Facebook’s Home marks a shift to mobile
Facebook has grown in user numbers an incredible amount over its relatively short existence, and there are many people for whom Facebook may as well be the internet itself. They chat to friends via Facebook’s messaging client, read updates about each other via timeline feeds and argue the issues of the day — or get critically misinformed about them — every second of every day. According to Facebook’s own market figures, which it’s obliged to offer up as a publicly traded company, it has an astonishing 1.6 billion monthly active users. According to those same figures, an increasing proportion of those users are accessing Facebook from mobile platforms. Hence Facebook’s latest initiative, Facebook Home.
Facebook Home is a suite of apps that acts like a total reskin and takeover of (at first) a selected range of Android handsets. Why Android? Partially because of its increased userbase, and partially because the way the Android operating system is built means that it’s possible to make all sorts of modifications to the way the operating system acts and looks. Launchers like Facebook Home are nothing new, but the way that Facebook’s positioning itself is different to other launchers, because it’s so remarkably Facebook-centric. Your timeline feed will appear on your lock screen. There’s tighter integration with Facebook services, and as with all things Facebook, all the data that you punch into it will go into Facebook’s store of information that it uses for data mining and to serve you (theoretically) accurate advertising.
You’ll even see those highly annoying “Win a free (insert gadget/product name here” groups that pop up from time to time. A quick digression, but a worthwhile one here. While many companies do offer promotional samples this way, there are still a near insane amount of scams out there. If they’re asking you to “fill out a survey” in order to qualify, or before you can give your shipping details, then it’s a scam — plain and simple.

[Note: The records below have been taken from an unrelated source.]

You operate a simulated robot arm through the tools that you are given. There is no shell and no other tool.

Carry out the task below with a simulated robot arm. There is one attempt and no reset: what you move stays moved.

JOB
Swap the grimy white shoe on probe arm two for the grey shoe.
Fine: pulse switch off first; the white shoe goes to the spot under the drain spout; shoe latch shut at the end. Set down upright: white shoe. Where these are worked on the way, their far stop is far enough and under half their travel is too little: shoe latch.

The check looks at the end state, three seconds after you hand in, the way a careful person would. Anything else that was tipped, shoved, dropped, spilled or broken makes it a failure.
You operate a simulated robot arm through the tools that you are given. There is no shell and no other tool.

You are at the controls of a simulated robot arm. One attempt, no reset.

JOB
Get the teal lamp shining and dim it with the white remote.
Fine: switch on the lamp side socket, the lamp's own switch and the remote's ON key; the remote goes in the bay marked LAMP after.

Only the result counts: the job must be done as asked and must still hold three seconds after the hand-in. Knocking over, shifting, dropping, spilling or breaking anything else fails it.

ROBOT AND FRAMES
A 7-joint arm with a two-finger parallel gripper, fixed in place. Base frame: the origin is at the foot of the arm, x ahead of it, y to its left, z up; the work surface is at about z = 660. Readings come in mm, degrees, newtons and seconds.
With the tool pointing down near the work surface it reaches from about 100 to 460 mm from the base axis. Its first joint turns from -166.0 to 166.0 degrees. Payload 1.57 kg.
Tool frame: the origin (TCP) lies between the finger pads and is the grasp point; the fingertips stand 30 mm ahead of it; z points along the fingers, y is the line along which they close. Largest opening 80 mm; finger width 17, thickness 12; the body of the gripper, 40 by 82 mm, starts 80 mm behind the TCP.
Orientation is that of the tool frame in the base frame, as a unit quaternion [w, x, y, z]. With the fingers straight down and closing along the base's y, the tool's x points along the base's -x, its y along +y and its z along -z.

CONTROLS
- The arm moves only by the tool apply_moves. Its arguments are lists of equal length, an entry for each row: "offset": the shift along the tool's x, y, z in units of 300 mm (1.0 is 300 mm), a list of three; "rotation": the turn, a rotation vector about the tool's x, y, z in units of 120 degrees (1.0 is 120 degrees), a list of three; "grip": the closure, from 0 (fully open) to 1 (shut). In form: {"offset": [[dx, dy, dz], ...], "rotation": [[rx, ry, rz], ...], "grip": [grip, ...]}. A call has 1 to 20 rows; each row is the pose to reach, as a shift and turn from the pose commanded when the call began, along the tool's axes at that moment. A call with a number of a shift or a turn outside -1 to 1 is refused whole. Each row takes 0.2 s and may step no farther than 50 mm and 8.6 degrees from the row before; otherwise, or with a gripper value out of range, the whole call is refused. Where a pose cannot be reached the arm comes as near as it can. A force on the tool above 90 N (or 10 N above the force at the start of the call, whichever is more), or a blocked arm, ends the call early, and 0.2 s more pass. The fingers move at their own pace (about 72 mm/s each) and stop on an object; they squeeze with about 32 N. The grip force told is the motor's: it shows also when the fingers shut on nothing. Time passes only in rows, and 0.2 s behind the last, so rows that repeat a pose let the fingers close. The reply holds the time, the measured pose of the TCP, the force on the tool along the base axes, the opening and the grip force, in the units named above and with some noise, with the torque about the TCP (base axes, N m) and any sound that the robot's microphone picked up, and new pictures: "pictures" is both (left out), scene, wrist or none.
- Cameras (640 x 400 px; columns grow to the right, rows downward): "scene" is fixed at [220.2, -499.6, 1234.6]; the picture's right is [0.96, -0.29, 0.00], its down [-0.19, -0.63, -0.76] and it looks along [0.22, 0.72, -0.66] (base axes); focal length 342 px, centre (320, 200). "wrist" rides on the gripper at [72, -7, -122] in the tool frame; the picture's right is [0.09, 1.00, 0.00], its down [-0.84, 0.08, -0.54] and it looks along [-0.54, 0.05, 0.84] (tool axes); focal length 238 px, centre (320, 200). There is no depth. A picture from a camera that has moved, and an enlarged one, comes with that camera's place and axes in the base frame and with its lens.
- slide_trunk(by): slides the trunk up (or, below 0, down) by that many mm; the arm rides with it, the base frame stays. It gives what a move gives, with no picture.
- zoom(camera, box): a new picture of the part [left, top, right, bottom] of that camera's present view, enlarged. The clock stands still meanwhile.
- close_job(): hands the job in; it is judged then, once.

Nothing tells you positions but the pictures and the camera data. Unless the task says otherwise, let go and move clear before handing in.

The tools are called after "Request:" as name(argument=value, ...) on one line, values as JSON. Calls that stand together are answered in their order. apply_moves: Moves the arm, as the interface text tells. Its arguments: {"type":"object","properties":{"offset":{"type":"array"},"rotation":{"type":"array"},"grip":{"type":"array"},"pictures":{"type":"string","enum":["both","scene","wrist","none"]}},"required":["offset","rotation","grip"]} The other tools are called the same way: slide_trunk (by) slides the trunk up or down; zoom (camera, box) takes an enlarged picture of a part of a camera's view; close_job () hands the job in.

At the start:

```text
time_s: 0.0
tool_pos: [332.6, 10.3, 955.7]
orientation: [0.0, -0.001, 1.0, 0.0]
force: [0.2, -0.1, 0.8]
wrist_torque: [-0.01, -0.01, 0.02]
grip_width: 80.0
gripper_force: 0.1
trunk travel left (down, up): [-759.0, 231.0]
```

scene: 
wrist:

Facebook Home, like Facebook itself is entirely optional, and even the one phone that’s been announced (which is for the moment US-only) with Facebook Home integrated will allow it to be uninstalled. Facebook won’t be serving ads via Facebook Home for now, although Facebook hasn’t ruled that out in the future. Whether it does or not, the data it gets can be used for the desktop client, but the shift into its own mobile products beyond having apps for major mobile platforms does point to a shift in where we’re not only consuming data, but creating it as well.